1. We Assume, Without Deciding, That Young Adult LWOP Offenders Are Similarly Situated to Other Young Adult Offenders.
Powell contends that for purposes of section 3051, young adult offenders sentenced to LWOP are similarly situated to young adult offenders not sentenced to LWOP. Powell relies on People v. Hardin (2022) 84 Cal.App.5th 273, 285 (Hardin), which reasoned that both young adult groups are similarly situated because they committed their crimes before their brains were fully developed and before they reached emotional or cognitive maturity in their judgment and decision-making. But other appellate districts have reached a contrary conclusion. (See, e.g., People v. Jackson (2021) 61 Cal.App.5th 189, 199 (Jackson) [finding the two groups not similarly situated for purposes of section 3051]; but see Acosta, supra, 60 Cal.App.5th at p. 779 [finding the two groups similarly situated for purposes of section 3051].) We, however, need not wade into this disagreement because we find a rational basis for differential treatment.
2. A Rational Basis Exists for Treating Young Adult LWOP Offenders and Young Adult Non-LWOP Offenders Differently.
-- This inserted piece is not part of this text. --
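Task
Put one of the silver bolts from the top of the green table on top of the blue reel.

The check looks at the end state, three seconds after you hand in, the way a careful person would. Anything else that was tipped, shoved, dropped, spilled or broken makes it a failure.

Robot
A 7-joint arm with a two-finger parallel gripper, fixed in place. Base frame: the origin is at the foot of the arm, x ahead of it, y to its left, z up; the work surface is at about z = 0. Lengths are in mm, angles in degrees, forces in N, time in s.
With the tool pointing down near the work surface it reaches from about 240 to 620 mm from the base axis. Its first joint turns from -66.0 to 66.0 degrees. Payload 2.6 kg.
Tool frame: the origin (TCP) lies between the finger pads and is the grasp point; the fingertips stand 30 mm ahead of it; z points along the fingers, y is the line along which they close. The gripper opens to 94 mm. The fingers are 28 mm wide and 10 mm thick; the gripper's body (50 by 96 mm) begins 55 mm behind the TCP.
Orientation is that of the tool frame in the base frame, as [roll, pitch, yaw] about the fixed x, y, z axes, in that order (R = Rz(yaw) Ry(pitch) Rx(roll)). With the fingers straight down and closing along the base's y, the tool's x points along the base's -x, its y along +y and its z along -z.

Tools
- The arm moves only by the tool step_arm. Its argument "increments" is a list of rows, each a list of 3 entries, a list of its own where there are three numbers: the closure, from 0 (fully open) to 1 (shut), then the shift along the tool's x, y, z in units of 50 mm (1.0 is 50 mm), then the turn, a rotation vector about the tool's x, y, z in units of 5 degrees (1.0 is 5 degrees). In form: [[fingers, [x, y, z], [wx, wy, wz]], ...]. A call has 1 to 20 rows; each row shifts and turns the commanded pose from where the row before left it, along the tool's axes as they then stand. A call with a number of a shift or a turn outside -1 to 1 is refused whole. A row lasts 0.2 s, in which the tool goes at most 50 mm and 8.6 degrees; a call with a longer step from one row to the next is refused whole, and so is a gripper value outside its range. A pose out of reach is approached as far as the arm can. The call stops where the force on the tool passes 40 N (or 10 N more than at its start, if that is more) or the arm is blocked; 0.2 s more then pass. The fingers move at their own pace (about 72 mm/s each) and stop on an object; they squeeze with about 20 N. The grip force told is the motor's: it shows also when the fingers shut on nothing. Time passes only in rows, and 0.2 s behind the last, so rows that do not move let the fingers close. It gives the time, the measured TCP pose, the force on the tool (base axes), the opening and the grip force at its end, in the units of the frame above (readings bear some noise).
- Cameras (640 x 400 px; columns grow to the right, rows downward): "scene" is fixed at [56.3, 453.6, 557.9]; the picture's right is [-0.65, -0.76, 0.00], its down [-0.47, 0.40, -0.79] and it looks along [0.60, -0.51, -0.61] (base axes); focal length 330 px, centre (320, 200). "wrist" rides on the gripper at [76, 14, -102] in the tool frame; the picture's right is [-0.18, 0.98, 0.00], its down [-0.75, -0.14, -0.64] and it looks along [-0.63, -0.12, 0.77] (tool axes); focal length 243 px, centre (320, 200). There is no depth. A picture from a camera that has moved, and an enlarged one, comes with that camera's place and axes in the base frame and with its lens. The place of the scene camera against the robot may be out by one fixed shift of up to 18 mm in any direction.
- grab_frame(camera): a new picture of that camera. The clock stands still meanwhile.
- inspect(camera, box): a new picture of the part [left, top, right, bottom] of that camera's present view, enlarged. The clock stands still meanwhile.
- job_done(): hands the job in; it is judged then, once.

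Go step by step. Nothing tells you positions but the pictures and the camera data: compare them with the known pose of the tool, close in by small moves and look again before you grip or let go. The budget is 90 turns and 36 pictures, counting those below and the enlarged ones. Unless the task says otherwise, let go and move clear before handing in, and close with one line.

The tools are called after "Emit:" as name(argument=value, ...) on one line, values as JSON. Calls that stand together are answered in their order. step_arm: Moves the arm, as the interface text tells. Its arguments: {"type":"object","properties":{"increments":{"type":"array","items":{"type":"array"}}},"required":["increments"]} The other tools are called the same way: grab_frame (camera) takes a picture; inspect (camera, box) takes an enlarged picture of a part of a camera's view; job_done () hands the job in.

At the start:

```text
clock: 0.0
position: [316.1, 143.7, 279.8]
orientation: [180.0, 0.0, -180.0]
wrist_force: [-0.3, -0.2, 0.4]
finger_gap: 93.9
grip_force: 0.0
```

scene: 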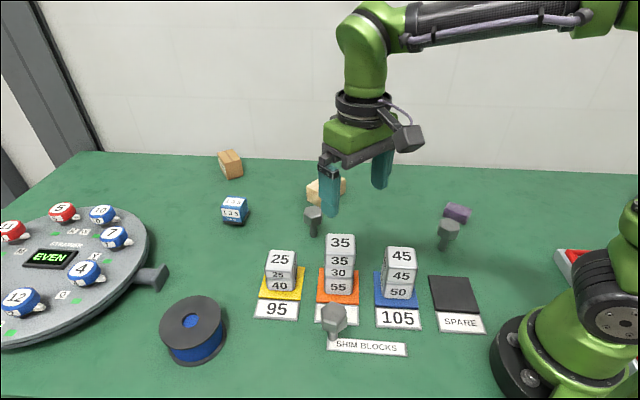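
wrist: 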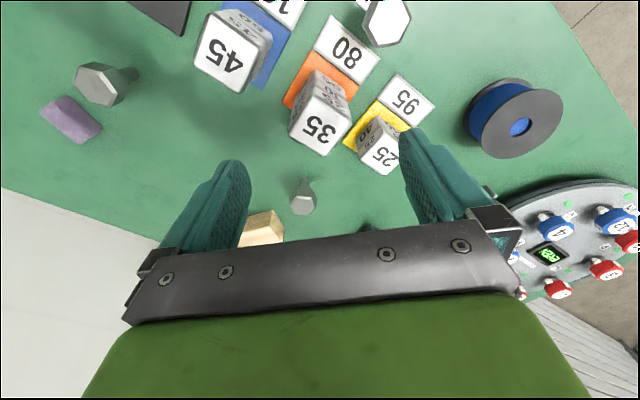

Powell acknowledges that most courts of appeal, including this division, have found a rational basis for distinguishing between young adult LWOP offenders and young adult non-LWOP offenders. (See, e.g., Sands, supra, 70 Cal.App.5th 193; People v. Morales (2021) 67 Cal.App.5th 326; Jackson, supra, 61 Cal.App.5th 189; Acosta, supra 60 Cal.App.5th 769; In re Williams (2020) 57 Cal.App.5th 427.) Nonetheless, Powell argues that based on section 3051's goal-to provide young adults a meaningful opportunity for parole based on youth-related mitigating factors-"there is no plausible basis for distinguishing between same-age offenders based solely on the crime they committed." Relying heavily on Hardin-the one court of appeal that has found section 3051's distinction between young adults with LWOP and non-LWOP sentences violative of equal protection-Powell argues that the relative culpability tied to crimes like special-circumstances murder that result in a mandatory LWOP sentence and crimes like murder without a special-circumstances finding, do not establish a rational basis for differential treatment. (Hardin, supra, 84 Cal.App.5th at p. 288.) We, however, join with People v. Ngo (2023) 89 Cal.App.5th 116 (Ngo) in rejecting Hardin and reaffirm our holding in Sands finding a rational basis for treating young adult offenders sentenced to LWOP differently than those who are not under section 3051.
The California Supreme Court has granted review in Hardin and Ngo.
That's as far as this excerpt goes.